Throughout Dzubas’s artistic career—from his early works, which featured thickened impasto and athletic pulls of paint, to his mid-career paintings, which adapted to the new trend toward thin applications of paint on raw canvas—Dzubas has been a two-fisted brush painter who reveled in the activation that gestural painting naturally foregrounded. In the phase from which paintings in this exhibition are drawn, Dzubas became deeply committed to atmospheric depictions, creating areas of a single scumbled color and deploying what he called the “fade-out” or “wash-out.”
In Salerne, 1971, these two approaches are placed in approximate tension as a numinous area of lightened blue presses against a phalanx of vertical color bands. The upper left corner features a miniaturization of this composite gesture, rotated ninety degrees, a type of balancing of compositional design to which Dzubas was enormously sensitive. Salerne II from the same year brings this contrast nearer to the surface plane and scales up the dialogue between atmosphere and the falling away juxtapositions of the vertical color group. Note the way in which a “falling off” of the two short stacks is, in effect, anchored by the blazing cobalt within the neighboring group. The optical color play within the allover “sienna” field—a technique reminiscent of Rembrandt’s use of the same “sienna” pigmentation in many of his works—elicits from the viewer an emotional response in concert with Dzubas’s push and pull color gestures.

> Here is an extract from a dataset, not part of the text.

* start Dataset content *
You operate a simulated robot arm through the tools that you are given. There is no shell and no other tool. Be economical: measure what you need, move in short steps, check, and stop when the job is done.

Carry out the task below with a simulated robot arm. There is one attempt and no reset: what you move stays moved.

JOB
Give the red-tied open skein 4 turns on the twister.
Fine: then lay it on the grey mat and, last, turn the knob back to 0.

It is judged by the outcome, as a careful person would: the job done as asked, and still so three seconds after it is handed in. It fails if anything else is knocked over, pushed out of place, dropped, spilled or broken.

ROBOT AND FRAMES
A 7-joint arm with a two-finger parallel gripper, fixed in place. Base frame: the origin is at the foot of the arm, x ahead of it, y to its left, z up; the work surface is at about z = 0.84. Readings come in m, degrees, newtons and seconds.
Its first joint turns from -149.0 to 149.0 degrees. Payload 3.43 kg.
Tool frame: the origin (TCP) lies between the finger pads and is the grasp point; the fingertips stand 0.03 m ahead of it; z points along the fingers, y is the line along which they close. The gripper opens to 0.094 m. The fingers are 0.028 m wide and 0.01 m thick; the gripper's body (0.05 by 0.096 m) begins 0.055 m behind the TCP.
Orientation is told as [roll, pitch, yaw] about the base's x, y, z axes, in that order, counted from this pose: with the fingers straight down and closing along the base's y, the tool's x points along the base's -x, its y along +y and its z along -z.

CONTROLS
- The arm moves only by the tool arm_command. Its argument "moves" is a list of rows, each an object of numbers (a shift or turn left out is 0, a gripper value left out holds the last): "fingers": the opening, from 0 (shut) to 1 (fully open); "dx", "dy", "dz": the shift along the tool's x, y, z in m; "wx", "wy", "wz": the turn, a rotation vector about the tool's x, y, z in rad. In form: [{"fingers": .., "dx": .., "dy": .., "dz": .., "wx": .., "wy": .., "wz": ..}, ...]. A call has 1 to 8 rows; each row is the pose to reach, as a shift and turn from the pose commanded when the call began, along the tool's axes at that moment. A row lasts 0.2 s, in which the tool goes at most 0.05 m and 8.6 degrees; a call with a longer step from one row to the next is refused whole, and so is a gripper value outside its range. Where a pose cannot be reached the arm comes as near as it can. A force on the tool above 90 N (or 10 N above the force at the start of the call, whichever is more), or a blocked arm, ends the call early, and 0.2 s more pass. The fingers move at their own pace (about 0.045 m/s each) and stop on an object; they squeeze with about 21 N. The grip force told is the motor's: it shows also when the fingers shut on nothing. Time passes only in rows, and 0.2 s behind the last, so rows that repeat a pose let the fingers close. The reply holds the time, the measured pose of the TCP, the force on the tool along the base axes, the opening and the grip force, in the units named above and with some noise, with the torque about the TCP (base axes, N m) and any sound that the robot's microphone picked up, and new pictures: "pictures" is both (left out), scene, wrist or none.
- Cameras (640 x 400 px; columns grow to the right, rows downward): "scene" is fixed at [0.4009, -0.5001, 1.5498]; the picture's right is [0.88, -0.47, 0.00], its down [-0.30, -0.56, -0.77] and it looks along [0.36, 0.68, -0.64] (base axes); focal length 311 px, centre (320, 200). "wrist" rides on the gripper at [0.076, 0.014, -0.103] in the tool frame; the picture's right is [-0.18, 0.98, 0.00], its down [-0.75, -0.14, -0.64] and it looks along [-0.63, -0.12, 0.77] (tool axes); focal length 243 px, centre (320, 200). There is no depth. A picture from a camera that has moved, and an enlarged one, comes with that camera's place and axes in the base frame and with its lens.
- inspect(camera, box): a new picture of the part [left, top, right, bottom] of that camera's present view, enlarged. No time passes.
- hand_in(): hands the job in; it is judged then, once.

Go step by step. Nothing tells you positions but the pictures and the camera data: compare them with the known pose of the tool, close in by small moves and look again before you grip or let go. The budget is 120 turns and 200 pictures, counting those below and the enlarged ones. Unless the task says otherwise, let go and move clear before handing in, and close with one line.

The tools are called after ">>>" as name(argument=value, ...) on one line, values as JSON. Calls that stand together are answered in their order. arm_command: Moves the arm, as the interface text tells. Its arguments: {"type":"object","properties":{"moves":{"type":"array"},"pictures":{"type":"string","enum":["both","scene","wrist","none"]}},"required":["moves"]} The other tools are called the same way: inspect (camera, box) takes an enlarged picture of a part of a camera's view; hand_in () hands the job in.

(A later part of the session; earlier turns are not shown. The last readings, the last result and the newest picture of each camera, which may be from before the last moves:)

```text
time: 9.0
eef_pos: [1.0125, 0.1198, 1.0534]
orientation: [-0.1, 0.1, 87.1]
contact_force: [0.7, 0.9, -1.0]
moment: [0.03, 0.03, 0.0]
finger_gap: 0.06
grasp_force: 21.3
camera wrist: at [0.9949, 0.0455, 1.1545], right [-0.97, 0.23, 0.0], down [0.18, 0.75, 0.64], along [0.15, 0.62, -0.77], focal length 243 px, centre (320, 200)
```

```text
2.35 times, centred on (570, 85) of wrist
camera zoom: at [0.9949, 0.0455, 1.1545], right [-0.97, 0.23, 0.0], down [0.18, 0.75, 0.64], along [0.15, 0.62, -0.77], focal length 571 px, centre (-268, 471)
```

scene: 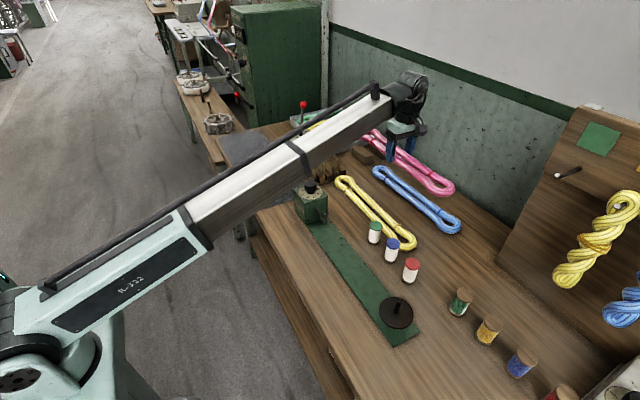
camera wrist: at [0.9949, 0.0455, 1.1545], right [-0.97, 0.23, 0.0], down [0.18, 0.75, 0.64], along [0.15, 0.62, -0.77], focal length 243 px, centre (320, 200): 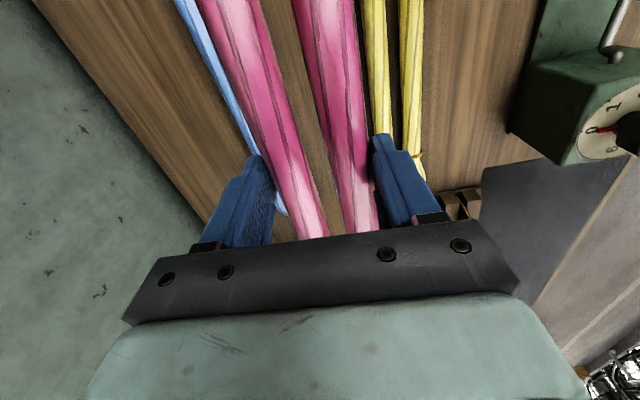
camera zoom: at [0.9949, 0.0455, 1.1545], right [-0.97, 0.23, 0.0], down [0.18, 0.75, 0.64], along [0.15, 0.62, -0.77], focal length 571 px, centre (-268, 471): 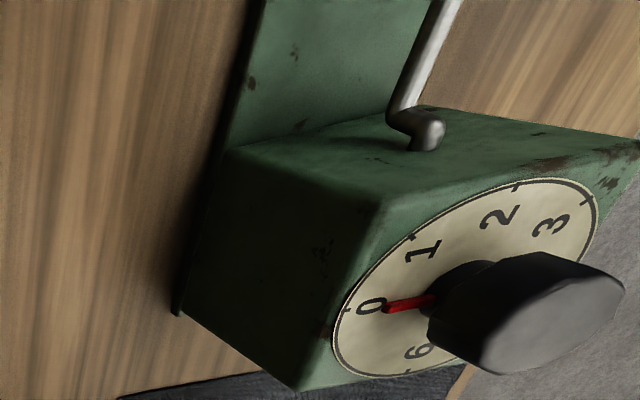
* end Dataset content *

Nightroot, 1973, and Night Ferry, 1975, feature Dzubas’s masterful use of his “fade-out” technique: his brushing away pigment at one end of his color bands to disclose the underlay of gesso, adding not only to the luminosity of these extraordinary pictures, but also to the sense of a multidirectional rush across the canvas. The use of a gesso ground was an anomaly among his painter-colleagues at the time, who diluted their pigments, which they poured, brushed, sprayed, and sponged into raw canvas, achieving what influential critic Clement Greenberg called an effect of “dyed cloth.” Dzubas, in contrast, held fast to traditional painting techniques, primarily using brushes (at times rags and fingers), to spread his paints. Interestingly, like Old Master painters, he sketched his works, preferring to scale them up after to full-size renderings. Yet unlike them, he sketched using gesso over which he laid his abstract designs in acrylic paint.
If one of the effects Dzubas sought was the movement of color shapes, by the 1980s he had achieved what can only be understood as his “flamboyant” style. Early Race and Midnight, both from 1981, display that extraordinary release of energy Dzubas sought. Notice the contrapuntal formations that seem to come about through sheer dynamism launched by a mere lift of the brush. The manner in which contrasting color bands overlap and merge set off an exuberant series or color events. The verticality of Madam X, of two years later, 1983, compresses layers of irregularly-shaped, contrasting colors, suggesting not only abstract forms, but in this case, a resonance with John Singer Sargent’s own Madame X, 1883–84.
Dzubas’s releases of color conjure chromatic tableaux of balance and collision. Opposed to any form of stasis, Dzubas creates a powerful aesthetic vision that in partnership with the viewer, suggests, as he stated, “the larger experiences touching us. And at that moment, we become the larger thing, that instant.”